Recorded information:

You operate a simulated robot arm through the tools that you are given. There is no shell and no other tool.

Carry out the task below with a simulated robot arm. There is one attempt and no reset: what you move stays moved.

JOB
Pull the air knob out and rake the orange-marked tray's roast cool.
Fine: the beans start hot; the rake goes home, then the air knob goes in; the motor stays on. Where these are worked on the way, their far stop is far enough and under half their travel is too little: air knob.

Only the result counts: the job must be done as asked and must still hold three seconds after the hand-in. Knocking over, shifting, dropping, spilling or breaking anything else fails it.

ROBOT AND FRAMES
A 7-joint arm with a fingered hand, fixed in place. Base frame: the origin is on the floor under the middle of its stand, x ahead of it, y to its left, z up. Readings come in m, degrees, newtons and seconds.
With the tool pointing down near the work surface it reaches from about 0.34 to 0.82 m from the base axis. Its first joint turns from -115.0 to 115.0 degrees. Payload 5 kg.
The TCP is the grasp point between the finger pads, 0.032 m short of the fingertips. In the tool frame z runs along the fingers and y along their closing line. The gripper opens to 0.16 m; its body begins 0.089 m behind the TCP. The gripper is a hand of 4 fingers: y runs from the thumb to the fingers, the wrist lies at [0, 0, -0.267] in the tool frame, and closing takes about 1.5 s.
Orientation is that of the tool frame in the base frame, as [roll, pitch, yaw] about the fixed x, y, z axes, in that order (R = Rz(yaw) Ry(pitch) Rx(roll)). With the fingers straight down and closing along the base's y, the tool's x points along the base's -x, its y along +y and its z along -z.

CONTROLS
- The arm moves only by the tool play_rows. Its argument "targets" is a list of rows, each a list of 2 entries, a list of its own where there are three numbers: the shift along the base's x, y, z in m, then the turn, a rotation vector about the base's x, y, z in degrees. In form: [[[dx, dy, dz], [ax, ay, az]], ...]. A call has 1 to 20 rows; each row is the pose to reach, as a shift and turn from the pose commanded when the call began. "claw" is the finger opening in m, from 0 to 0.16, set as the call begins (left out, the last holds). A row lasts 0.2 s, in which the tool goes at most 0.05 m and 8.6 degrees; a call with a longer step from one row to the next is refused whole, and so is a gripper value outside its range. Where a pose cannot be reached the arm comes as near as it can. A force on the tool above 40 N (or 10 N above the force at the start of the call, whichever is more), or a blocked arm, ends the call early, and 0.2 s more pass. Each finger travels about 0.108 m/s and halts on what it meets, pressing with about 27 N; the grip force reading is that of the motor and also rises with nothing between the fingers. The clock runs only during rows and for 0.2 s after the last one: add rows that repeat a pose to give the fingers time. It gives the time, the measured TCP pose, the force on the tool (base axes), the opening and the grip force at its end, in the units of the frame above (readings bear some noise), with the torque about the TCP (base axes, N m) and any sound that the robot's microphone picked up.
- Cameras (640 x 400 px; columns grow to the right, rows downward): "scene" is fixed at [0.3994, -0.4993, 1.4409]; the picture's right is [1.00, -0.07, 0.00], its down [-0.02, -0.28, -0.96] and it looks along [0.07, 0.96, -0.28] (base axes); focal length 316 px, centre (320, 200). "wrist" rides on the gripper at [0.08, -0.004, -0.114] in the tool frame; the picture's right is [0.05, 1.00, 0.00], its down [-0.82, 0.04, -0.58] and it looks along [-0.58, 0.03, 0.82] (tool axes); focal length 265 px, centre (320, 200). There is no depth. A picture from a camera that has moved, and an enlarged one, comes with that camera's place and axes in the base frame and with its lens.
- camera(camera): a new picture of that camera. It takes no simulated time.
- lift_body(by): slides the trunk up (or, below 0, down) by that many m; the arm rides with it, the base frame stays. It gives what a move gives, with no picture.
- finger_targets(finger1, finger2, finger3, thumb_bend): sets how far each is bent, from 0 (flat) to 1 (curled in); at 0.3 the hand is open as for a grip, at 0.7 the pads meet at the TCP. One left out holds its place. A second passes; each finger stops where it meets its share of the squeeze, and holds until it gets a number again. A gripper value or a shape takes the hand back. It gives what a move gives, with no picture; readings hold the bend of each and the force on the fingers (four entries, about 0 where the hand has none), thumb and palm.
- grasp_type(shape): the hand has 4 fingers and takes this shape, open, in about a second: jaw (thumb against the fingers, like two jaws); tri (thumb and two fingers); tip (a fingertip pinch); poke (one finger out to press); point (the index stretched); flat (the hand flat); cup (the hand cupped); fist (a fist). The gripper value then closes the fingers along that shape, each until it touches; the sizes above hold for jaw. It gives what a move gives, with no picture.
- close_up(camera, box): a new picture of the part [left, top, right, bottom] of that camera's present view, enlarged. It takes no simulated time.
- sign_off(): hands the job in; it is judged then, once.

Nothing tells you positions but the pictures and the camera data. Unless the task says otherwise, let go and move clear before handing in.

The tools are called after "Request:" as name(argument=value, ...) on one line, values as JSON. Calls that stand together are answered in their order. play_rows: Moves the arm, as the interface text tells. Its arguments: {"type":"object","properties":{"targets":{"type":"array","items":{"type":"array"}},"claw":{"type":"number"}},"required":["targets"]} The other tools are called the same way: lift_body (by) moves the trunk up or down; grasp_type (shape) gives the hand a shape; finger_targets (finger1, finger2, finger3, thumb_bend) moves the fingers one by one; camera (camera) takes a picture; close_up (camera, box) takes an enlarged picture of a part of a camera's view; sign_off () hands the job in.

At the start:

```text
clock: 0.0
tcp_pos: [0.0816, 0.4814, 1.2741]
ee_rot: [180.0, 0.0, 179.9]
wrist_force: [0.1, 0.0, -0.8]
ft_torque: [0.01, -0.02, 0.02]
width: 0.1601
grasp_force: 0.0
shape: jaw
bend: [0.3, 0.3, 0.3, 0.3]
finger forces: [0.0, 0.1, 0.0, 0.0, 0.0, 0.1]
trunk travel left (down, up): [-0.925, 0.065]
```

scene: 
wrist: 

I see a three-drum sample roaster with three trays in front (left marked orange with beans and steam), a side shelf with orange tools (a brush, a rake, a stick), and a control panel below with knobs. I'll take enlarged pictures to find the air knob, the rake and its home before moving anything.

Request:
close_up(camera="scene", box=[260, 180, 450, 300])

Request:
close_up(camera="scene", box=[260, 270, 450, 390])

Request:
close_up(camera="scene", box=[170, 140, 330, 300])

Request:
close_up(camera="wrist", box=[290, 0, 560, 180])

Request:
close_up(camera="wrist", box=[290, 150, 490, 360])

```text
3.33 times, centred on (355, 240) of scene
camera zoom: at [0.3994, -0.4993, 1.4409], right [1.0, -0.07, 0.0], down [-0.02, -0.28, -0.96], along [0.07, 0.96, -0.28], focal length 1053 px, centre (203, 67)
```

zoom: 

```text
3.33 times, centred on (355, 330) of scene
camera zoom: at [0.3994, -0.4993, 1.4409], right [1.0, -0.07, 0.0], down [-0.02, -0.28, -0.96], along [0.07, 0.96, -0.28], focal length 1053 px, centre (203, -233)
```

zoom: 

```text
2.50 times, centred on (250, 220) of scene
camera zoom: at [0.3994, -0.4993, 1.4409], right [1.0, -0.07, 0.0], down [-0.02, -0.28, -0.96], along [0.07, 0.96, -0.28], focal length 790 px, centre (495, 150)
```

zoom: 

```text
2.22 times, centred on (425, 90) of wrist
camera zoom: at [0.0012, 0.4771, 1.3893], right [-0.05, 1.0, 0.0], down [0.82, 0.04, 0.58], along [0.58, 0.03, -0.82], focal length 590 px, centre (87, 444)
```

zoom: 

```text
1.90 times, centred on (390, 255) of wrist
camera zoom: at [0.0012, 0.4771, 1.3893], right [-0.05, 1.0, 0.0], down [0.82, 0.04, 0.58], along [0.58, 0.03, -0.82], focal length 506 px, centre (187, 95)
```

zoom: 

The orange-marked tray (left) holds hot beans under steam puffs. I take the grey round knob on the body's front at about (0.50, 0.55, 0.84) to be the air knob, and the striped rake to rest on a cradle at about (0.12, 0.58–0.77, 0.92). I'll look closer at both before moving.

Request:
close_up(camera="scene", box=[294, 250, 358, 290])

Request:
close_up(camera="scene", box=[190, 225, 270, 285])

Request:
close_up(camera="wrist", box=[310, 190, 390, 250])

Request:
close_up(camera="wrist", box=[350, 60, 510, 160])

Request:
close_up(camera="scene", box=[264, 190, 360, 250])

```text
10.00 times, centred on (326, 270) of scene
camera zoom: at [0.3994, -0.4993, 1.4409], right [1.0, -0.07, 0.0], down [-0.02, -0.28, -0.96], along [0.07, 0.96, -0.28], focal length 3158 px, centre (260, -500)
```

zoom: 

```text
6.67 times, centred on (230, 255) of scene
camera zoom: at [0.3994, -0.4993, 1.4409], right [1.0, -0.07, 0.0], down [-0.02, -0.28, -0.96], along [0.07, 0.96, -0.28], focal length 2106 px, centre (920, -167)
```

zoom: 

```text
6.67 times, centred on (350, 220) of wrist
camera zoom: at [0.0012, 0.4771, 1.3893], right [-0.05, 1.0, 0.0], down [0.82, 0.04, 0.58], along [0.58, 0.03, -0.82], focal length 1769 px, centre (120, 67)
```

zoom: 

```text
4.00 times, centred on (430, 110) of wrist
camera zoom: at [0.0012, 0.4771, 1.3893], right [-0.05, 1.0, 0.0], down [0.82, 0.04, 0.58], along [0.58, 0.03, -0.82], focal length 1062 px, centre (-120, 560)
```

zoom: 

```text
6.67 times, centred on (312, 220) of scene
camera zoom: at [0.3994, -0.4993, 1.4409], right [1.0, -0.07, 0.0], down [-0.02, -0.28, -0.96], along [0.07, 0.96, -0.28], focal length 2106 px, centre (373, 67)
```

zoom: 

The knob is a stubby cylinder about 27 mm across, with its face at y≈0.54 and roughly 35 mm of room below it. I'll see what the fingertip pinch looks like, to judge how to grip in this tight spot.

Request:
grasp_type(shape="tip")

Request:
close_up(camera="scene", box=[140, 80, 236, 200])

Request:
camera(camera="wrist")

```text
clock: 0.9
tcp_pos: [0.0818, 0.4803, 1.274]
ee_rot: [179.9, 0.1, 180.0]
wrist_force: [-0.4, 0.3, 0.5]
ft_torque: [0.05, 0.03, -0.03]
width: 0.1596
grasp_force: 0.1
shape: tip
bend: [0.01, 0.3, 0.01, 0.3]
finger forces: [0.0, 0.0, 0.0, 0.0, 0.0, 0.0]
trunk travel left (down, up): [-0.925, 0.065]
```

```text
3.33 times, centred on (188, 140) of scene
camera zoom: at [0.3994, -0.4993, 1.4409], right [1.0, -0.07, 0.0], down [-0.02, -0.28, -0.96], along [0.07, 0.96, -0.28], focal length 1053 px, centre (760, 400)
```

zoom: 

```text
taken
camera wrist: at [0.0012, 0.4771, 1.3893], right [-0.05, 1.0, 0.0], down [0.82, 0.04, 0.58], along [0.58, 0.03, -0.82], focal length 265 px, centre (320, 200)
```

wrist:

Work required: Locate and copy each line in the data above that includes the word "motor".

Correct result:
Fine: the beans start hot; the rake goes home, then the air knob goes in; the motor stays on. Where these are worked on the way, their far stop is far enough and under half their travel is too little: air knob.
- The arm moves only by the tool play_rows. Its argument "targets" is a list of rows, each a list of 2 entries, a list of its own where there are three numbers: the shift along the base's x, y, z in m, then the turn, a rotation vector about the base's x, y, z in degrees. In form: [[[dx, dy, dz], [ax, ay, az]], ...]. A call has 1 to 20 rows; each row is the pose to reach, as a shift and turn from the pose commanded when the call began. "claw" is the finger opening in m, from 0 to 0.16, set as the call begins (left out, the last holds). A row lasts 0.2 s, in which the tool goes at most 0.05 m and 8.6 degrees; a call with a longer step from one row to the next is refused whole, and so is a gripper value outside its range. Where a pose cannot be reached the arm comes as near as it can. A force on the tool above 40 N (or 10 N above the force at the start of the call, whichever is more), or a blocked arm, ends the call early, and 0.2 s more pass. Each finger travels about 0.108 m/s and halts on what it meets, pressing with about 27 N; the grip force reading is that of the motor and also rises with nothing between the fingers. The clock runs only during rows and for 0.2 s after the last one: add rows that repeat a pose to give the fingers time. It gives the time, the measured TCP pose, the force on the tool (base axes), the opening and the grip force at its end, in the units of the frame above (readings bear some noise), with the torque about the TCP (base axes, N m) and any sound that the robot's microphone picked up.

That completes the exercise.